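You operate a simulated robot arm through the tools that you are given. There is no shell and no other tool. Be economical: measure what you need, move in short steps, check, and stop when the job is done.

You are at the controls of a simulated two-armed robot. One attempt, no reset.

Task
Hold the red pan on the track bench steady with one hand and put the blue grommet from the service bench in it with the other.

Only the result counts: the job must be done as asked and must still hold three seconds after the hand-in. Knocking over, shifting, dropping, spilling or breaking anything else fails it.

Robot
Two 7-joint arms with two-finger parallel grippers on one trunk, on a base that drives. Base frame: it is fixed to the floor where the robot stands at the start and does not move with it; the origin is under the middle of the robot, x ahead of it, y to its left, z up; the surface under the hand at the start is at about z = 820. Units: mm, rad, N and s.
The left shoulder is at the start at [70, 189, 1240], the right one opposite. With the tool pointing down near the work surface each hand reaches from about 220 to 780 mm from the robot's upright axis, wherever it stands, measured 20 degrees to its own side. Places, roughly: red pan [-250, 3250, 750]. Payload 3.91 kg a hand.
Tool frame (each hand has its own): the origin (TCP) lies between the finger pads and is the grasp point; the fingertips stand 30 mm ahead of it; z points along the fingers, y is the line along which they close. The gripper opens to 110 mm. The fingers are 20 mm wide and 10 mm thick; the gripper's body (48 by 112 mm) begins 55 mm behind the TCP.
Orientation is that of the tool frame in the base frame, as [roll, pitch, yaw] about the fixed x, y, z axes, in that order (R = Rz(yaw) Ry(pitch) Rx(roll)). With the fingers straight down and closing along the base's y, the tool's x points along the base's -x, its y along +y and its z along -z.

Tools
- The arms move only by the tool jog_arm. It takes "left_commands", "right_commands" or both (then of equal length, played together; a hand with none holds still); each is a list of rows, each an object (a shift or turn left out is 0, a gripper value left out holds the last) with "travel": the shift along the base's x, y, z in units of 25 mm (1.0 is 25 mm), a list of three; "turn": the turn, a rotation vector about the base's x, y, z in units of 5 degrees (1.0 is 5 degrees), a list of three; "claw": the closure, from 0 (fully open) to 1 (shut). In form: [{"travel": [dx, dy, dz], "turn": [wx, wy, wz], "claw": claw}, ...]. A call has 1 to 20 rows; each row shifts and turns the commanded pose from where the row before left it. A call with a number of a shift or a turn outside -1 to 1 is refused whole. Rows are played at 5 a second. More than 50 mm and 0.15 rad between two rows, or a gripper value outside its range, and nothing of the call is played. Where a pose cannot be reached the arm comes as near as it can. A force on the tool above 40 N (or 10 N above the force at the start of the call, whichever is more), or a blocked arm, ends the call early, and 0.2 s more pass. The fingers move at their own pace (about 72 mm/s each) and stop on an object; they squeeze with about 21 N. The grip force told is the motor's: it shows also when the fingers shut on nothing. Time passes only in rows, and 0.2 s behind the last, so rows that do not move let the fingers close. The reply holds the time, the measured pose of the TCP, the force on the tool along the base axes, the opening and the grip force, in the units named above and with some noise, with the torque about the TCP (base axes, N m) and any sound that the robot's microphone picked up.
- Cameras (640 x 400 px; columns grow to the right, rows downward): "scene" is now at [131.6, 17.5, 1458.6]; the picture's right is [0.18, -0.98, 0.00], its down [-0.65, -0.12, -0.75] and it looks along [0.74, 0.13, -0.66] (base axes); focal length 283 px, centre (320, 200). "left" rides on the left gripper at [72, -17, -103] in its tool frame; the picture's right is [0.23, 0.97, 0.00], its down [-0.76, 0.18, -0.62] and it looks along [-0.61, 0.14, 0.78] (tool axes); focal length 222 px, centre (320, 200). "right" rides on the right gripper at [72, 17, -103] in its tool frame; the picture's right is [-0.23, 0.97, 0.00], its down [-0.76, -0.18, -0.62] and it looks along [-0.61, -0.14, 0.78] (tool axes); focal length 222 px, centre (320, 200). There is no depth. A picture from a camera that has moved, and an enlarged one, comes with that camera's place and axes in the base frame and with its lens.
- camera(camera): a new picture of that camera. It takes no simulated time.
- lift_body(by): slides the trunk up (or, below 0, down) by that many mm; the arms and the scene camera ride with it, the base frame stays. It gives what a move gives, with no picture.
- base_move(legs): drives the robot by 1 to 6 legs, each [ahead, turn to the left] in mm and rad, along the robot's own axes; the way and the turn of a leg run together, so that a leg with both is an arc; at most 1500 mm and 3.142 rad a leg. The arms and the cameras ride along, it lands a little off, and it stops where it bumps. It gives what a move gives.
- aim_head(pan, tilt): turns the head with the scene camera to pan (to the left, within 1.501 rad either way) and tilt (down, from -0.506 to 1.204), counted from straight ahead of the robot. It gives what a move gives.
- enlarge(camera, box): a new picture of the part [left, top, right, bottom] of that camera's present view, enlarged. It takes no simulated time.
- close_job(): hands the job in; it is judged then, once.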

◆ Problem to work on: Retype all the material above precisely, with no line left out.

◆ Result of the task:
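You operate a simulated robot arm through the tools that you are given. There is no shell and no other tool. Be economical: measure what you need, move in short steps, check, and stop when the job is done.

You are at the controls of a simulated two-armed robot. One attempt, no reset.

Task
Hold the red pan on the track bench steady with one hand and put the blue grommet from the service bench in it with the other.

Only the result counts: the job must be done as asked and must still hold three seconds after the hand-in. Knocking over, shifting, dropping, spilling or breaking anything else fails it.

Robot
Two 7-joint arms with two-finger parallel grippers on one trunk, on a base that drives. Base frame: it is fixed to the floor where the robot stands at the start and does not move with it; the origin is under the middle of the robot, x ahead of it, y to its left, z up; the surface under the hand at the start is at about z = 820. Units: mm, rad, N and s.
The left shoulder is at the start at [70, 189, 1240], the right one opposite. With the tool pointing down near the work surface each hand reaches from about 220 to 780 mm from the robot's upright axis, wherever it stands, measured 20 degrees to its own side. Places, roughly: red pan [-250, 3250, 750]. Payload 3.91 kg a hand.
Tool frame (each hand has its own): the origin (TCP) lies between the finger pads and is the grasp point; the fingertips stand 30 mm ahead of it; z points along the fingers, y is the line along which they close. The gripper opens to 110 mm. The fingers are 20 mm wide and 10 mm thick; the gripper's body (48 by 112 mm) begins 55 mm behind the TCP.
Orientation is that of the tool frame in the base frame, as [roll, pitch, yaw] about the fixed x, y, z axes, in that order (R = Rz(yaw) Ry(pitch) Rx(roll)). With the fingers straight down and closing along the base's y, the tool's x points along the base's -x, its y along +y and its z along -z.

Tools
- The arms move only by the tool jog_arm. It takes "left_commands", "right_commands" or both (then of equal length, played together; a hand with none holds still); each is a list of rows, each an object (a shift or turn left out is 0, a gripper value left out holds the last) with "travel": the shift along the base's x, y, z in units of 25 mm (1.0 is 25 mm), a list of three; "turn": the turn, a rotation vector about the base's x, y, z in units of 5 degrees (1.0 is 5 degrees), a list of three; "claw": the closure, from 0 (fully open) to 1 (shut). In form: [{"travel": [dx, dy, dz], "turn": [wx, wy, wz], "claw": claw}, ...]. A call has 1 to 20 rows; each row shifts and turns the commanded pose from where the row before left it. A call with a number of a shift or a turn outside -1 to 1 is refused whole. Rows are played at 5 a second. More than 50 mm and 0.15 rad between two rows, or a gripper value outside its range, and nothing of the call is played. Where a pose cannot be reached the arm comes as near as it can. A force on the tool above 40 N (or 10 N above the force at the start of the call, whichever is more), or a blocked arm, ends the call early, and 0.2 s more pass. The fingers move at their own pace (about 72 mm/s each) and stop on an object; they squeeze with about 21 N. The grip force told is the motor's: it shows also when the fingers shut on nothing. Time passes only in rows, and 0.2 s behind the last, so rows that do not move let the fingers close. The reply holds the time, the measured pose of the TCP, the force on the tool along the base axes, the opening and the grip force, in the units named above and with some noise, with the torque about the TCP (base axes, N m) and any sound that the robot's microphone picked up.
- Cameras (640 x 400 px; columns grow to the right, rows downward): "scene" is now at [131.6, 17.5, 1458.6]; the picture's right is [0.18, -0.98, 0.00], its down [-0.65, -0.12, -0.75] and it looks along [0.74, 0.13, -0.66] (base axes); focal length 283 px, centre (320, 200). "left" rides on the left gripper at [72, -17, -103] in its tool frame; the picture's right is [0.23, 0.97, 0.00], its down [-0.76, 0.18, -0.62] and it looks along [-0.61, 0.14, 0.78] (tool axes); focal length 222 px, centre (320, 200). "right" rides on the right gripper at [72, 17, -103] in its tool frame; the picture's right is [-0.23, 0.97, 0.00], its down [-0.76, -0.18, -0.62] and it looks along [-0.61, -0.14, 0.78] (tool axes); focal length 222 px, centre (320, 200). There is no depth. A picture from a camera that has moved, and an enlarged one, comes with that camera's place and axes in the base frame and with its lens.
- camera(camera): a new picture of that camera. It takes no simulated time.
- lift_body(by): slides the trunk up (or, below 0, down) by that many mm; the arms and the scene camera ride with it, the base frame stays. It gives what a move gives, with no picture.
- base_move(legs): drives the robot by 1 to 6 legs, each [ahead, turn to the left] in mm and rad, along the robot's own axes; the way and the turn of a leg run together, so that a leg with both is an arc; at most 1500 mm and 3.142 rad a leg. The arms and the cameras ride along, it lands a little off, and it stops where it bumps. It gives what a move gives.
- aim_head(pan, tilt): turns the head with the scene camera to pan (to the left, within 1.501 rad either way) and tilt (down, from -0.506 to 1.204), counted from straight ahead of the robot. It gives what a move gives.
- enlarge(camera, box): a new picture of the part [left, top, right, bottom] of that camera's present view, enlarged. It takes no simulated time.
- close_job(): hands the job in; it is judged then, once.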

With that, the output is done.